The centralisation of communications in order to create savings was discussed. 


A question was raised regarding changing job descriptions under a potential adoption of an alternative staffing option. The Director of Growth and Culture advised that a review was needed around job descriptions in the arts service. It was noted that job descriptions would need to be a critical part of any restructure.


One Member suggested that volunteers could be encouraged to take on casual roles, with specialist roles maintained as paid.

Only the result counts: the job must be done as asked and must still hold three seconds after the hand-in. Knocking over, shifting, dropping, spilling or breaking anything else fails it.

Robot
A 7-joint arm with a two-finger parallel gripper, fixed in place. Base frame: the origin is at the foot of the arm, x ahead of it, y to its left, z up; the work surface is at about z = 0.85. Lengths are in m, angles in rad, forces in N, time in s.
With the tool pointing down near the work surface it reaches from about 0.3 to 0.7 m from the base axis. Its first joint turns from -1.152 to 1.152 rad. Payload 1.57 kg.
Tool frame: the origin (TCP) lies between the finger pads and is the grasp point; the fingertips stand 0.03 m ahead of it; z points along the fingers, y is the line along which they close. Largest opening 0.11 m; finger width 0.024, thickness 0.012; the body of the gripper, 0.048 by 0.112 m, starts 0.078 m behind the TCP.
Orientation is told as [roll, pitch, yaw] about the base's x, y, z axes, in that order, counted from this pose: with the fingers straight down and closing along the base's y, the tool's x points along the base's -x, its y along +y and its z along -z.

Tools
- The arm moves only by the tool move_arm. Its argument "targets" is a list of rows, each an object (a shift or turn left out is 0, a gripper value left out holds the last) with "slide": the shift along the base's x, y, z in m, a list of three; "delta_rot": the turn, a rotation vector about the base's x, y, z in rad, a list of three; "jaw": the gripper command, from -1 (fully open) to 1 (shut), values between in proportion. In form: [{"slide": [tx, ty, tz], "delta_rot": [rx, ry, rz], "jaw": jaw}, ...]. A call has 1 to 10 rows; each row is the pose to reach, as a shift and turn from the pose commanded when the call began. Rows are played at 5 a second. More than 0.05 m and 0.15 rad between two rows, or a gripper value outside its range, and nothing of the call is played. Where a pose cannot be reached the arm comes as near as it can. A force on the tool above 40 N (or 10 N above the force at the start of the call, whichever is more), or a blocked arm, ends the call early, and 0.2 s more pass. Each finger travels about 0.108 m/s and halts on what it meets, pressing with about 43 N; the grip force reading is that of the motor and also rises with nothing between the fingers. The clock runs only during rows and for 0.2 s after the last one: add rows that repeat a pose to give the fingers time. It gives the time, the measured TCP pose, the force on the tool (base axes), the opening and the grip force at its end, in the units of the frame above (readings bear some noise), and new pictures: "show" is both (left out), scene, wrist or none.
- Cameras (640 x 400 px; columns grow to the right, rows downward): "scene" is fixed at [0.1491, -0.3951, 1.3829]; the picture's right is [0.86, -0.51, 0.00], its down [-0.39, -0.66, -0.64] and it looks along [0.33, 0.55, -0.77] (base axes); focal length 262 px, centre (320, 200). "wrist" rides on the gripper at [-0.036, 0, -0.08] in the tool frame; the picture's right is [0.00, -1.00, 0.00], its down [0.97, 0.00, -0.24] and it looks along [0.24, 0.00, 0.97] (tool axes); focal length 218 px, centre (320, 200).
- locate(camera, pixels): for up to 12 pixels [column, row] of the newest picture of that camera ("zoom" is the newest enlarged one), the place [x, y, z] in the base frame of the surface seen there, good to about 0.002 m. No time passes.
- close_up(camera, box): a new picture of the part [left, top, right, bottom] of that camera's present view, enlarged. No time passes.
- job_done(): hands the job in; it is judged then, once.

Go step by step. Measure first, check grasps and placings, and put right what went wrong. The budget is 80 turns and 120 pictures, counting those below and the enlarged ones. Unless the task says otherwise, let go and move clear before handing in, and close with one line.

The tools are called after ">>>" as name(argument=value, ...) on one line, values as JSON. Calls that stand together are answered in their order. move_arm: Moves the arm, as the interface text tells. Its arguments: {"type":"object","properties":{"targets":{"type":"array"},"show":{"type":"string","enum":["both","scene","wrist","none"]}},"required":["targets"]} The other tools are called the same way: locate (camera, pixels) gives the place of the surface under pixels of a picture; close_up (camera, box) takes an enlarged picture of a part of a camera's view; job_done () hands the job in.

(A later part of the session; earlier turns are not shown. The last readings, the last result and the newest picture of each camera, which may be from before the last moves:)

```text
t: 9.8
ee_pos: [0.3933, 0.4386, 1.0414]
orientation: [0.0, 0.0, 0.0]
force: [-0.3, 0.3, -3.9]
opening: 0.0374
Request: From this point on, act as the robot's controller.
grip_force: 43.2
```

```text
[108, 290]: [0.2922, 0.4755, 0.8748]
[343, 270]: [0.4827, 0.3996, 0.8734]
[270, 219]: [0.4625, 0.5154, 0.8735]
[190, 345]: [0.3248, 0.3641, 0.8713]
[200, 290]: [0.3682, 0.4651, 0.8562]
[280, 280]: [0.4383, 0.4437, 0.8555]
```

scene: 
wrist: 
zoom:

·         For officers to return to the Committee on 8th September with the proposed future structure

·         Over the next year individually review the three centres (Bourne, Grantham and Stamford), with a view to determining a future operating model. This approach would result in Officers presenting information to enable the Council to decide what it wanted from arts, culture and events services in terms of objectives, who to target and the development of key performance indicators

·         At the appropriate time, prepare an arts and culture strategy to clarify exactly what it is the Council wishes to achieve

·         For officers to return to the Committee during the course of the next year with more detail regarding the different ways the arts services could be delivered in the future.




1.    That the Culture and Visitor Economy Overview and Scrutiny Committee note the independent Arts, Culture and Events Service Review.


2.    That the Culture and Visitor Economy Overview and Scrutiny Committee support the Arts, Culture and Events Service Review being presented to Cabinet for further consideration in September 2021.




The Chairman closed the meeting at 13:16.